Directions: Below are the records. List every line holding the word "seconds".

Material:
....................

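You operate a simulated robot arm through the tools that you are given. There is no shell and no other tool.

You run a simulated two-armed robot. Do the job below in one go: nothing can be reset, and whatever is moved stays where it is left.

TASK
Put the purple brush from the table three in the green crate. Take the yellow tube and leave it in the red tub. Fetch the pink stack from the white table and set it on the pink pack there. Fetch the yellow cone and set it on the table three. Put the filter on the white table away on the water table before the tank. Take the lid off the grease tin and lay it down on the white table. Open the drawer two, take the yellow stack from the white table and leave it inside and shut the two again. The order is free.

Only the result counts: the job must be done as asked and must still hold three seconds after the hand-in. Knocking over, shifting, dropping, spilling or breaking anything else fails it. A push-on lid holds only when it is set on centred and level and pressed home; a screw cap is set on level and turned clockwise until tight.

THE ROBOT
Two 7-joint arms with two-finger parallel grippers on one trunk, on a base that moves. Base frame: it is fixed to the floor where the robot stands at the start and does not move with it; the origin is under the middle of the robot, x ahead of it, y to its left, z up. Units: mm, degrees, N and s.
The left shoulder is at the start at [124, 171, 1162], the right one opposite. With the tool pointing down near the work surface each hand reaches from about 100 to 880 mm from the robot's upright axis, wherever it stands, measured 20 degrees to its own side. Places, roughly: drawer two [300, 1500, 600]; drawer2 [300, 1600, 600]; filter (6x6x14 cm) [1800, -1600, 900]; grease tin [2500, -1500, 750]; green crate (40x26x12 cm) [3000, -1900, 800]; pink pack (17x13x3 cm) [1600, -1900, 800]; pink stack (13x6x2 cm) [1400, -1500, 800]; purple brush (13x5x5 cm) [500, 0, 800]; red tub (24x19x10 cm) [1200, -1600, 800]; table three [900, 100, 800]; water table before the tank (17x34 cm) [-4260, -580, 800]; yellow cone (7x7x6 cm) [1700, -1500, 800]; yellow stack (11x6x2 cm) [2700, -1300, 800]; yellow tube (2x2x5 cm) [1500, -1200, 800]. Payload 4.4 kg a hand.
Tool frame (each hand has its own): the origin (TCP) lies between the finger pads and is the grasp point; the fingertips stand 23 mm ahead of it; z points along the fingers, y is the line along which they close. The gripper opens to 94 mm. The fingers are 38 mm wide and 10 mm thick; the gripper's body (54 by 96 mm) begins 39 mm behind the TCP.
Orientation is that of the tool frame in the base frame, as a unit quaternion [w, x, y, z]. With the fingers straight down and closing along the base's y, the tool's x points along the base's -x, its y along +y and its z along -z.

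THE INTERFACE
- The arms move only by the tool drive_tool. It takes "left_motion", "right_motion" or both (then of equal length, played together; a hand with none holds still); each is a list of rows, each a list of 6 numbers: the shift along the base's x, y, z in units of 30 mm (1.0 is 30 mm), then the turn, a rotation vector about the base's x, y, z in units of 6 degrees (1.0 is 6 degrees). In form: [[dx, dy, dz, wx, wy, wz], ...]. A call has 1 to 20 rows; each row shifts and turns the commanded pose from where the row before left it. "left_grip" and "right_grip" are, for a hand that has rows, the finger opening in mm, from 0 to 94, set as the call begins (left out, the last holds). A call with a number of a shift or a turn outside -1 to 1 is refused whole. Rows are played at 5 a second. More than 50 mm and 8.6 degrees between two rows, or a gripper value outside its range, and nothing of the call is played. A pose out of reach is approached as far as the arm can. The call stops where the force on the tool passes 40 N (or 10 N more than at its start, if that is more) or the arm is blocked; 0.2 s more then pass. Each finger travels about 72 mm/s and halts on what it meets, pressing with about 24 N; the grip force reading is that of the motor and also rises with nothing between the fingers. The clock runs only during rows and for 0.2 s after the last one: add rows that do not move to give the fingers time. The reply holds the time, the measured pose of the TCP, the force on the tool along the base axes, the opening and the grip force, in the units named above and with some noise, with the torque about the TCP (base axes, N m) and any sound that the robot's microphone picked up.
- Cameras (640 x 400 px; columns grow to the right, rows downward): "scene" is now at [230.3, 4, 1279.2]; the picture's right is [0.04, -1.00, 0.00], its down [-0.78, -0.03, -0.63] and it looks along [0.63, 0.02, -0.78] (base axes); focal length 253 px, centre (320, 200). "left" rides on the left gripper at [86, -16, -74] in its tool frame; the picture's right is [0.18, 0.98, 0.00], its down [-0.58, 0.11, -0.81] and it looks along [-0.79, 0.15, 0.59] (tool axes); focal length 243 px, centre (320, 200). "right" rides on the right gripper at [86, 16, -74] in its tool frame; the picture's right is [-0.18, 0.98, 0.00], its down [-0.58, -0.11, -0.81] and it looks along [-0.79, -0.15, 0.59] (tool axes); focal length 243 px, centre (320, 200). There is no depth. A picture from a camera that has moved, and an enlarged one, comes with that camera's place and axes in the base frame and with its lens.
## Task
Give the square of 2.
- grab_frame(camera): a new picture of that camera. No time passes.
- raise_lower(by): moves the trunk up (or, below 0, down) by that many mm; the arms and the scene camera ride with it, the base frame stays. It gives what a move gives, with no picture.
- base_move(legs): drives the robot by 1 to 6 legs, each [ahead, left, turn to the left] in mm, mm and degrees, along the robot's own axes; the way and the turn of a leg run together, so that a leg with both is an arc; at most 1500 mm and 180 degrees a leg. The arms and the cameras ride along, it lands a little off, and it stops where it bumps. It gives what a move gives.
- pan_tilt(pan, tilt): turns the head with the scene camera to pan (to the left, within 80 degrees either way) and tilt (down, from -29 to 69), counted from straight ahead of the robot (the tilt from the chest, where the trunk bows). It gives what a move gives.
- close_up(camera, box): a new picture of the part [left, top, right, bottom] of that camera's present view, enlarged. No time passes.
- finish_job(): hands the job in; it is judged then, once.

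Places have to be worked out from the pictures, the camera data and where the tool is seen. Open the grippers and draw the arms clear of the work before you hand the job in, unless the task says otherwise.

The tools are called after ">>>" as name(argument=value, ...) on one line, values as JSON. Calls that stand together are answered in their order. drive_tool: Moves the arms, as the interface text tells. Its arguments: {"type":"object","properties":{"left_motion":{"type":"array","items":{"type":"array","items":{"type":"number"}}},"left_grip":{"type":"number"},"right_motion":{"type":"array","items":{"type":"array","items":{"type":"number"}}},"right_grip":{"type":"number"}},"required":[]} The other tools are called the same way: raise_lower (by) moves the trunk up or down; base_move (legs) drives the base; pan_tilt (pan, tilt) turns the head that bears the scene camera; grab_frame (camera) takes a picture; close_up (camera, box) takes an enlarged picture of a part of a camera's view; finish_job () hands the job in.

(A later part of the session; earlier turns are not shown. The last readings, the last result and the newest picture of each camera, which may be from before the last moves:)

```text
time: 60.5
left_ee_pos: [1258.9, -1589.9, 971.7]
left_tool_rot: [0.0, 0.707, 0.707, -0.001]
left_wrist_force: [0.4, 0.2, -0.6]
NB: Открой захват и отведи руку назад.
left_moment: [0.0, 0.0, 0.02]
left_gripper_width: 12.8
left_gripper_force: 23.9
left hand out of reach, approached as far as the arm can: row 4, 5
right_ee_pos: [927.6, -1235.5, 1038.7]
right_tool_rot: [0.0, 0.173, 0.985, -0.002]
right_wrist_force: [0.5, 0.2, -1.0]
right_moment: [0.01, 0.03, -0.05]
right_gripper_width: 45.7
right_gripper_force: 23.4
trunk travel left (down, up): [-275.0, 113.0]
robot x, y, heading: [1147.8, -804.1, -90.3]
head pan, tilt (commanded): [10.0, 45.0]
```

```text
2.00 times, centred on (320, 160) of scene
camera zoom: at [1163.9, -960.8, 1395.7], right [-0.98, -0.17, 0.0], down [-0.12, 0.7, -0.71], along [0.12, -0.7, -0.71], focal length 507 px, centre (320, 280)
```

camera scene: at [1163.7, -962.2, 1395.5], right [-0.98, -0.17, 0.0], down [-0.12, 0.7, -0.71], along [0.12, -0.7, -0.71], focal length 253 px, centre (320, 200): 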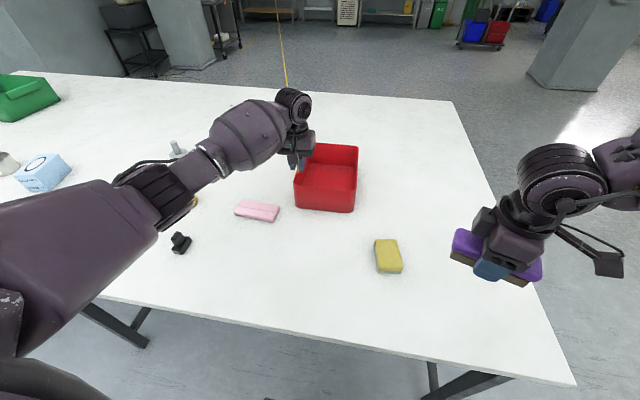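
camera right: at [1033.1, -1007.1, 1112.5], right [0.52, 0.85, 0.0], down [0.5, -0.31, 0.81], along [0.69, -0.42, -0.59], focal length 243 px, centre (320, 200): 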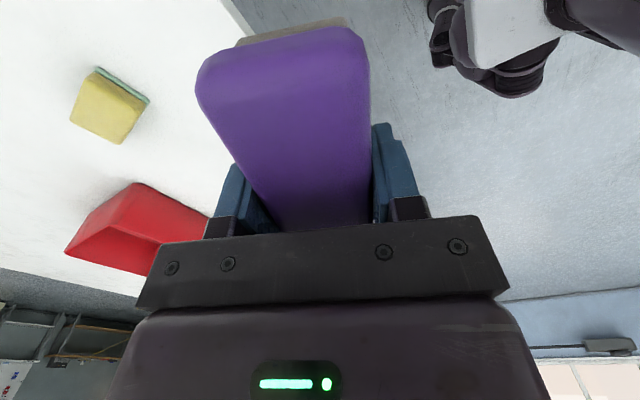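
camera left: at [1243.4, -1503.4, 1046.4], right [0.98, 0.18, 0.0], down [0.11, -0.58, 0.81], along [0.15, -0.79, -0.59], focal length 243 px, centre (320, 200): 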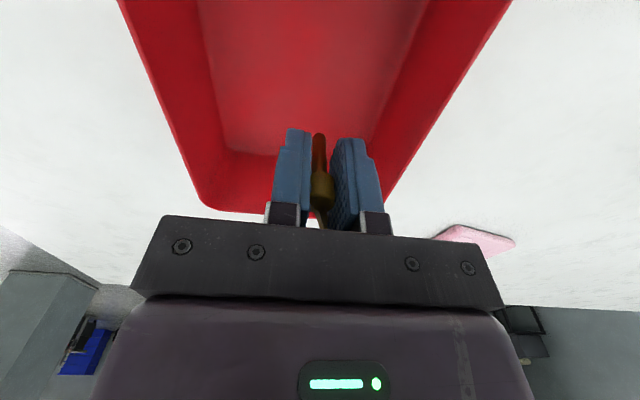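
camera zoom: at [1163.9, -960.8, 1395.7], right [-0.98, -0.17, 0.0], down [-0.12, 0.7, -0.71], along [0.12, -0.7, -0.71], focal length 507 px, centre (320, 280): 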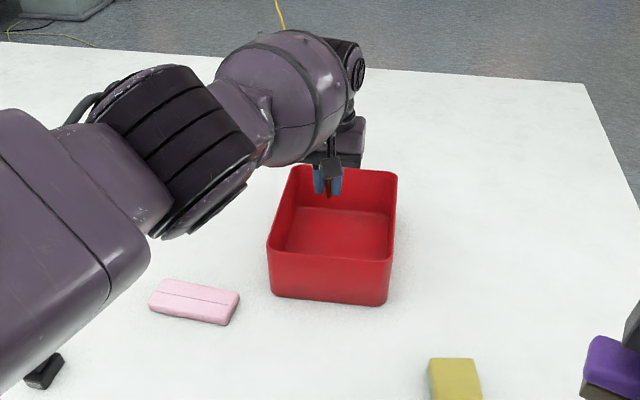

....................

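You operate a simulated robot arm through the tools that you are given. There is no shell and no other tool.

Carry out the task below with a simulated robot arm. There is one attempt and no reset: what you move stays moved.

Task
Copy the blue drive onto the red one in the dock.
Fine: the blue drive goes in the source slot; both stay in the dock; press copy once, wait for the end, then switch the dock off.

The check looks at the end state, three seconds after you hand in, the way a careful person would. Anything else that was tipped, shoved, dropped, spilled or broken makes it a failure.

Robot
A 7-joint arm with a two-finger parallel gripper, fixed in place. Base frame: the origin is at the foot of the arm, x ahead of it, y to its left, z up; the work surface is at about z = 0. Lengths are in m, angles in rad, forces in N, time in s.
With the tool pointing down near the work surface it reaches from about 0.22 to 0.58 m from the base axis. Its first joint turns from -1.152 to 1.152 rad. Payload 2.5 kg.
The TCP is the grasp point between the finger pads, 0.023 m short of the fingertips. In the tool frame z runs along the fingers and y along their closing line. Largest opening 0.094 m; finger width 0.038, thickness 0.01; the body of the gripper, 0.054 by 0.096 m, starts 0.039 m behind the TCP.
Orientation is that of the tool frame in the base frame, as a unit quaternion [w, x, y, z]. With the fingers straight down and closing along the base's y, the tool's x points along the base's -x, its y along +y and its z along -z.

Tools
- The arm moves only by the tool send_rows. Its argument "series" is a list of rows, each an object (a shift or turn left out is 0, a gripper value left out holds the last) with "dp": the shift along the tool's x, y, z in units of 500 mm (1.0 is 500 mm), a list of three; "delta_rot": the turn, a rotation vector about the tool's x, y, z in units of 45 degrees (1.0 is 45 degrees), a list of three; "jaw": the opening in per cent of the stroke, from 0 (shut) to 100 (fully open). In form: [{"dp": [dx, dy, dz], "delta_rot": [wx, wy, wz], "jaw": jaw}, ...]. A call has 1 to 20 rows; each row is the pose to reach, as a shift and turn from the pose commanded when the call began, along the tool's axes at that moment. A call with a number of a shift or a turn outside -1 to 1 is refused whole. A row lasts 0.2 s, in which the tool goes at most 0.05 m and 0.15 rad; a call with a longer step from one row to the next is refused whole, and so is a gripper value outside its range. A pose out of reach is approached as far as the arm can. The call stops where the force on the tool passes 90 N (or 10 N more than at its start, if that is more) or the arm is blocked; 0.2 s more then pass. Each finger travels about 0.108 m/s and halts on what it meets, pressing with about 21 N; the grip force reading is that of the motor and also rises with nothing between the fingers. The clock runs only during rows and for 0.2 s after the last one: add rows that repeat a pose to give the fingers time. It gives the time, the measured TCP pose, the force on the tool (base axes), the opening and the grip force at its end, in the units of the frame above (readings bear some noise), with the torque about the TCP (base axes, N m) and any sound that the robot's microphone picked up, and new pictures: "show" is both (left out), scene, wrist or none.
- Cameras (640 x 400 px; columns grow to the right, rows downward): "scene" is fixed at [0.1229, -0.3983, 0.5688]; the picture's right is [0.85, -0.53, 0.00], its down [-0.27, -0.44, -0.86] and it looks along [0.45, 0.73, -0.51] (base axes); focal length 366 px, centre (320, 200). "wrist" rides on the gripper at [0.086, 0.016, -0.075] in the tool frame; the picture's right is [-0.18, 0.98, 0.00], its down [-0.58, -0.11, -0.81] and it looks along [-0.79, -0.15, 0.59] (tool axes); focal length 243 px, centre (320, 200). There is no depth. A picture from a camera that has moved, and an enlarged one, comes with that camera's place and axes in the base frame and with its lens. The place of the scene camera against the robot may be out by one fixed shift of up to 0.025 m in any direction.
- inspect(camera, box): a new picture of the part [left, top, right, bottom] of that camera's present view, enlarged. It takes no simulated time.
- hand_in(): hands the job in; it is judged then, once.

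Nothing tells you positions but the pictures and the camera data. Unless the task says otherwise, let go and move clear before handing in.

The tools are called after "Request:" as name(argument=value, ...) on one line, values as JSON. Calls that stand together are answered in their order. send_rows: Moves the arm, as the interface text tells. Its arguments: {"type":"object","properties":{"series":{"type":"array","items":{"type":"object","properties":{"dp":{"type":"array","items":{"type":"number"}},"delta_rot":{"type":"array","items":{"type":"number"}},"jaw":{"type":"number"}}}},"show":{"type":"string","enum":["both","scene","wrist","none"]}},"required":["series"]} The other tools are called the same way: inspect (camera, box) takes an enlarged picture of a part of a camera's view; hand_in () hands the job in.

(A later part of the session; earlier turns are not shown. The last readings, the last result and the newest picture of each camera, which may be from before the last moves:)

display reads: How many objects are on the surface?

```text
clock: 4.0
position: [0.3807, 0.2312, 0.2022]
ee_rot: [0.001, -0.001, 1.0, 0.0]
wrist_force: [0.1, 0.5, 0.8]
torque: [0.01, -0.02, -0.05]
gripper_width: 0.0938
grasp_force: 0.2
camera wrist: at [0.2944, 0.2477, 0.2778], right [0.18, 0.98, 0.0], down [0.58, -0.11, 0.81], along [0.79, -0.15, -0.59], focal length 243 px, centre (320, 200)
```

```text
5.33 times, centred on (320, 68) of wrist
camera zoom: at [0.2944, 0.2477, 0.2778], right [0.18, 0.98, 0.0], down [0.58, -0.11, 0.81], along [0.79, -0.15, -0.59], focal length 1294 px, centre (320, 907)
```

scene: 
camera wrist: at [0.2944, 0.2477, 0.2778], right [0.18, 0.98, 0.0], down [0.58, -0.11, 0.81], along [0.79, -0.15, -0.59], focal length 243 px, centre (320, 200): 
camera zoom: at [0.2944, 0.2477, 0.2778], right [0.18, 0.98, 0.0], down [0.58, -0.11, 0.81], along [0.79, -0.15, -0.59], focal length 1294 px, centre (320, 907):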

....................

Task output:
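Only the result counts: the job must be done as asked and must still hold three seconds after the hand-in. Knocking over, shifting, dropping, spilling or breaking anything else fails it. A push-on lid holds only when it is set on centred and level and pressed home; a screw cap is set on level and turned clockwise until tight.
The check looks at the end state, three seconds after you hand in, the way a careful person would. Anything else that was tipped, shoved, dropped, spilled or broken makes it a failure.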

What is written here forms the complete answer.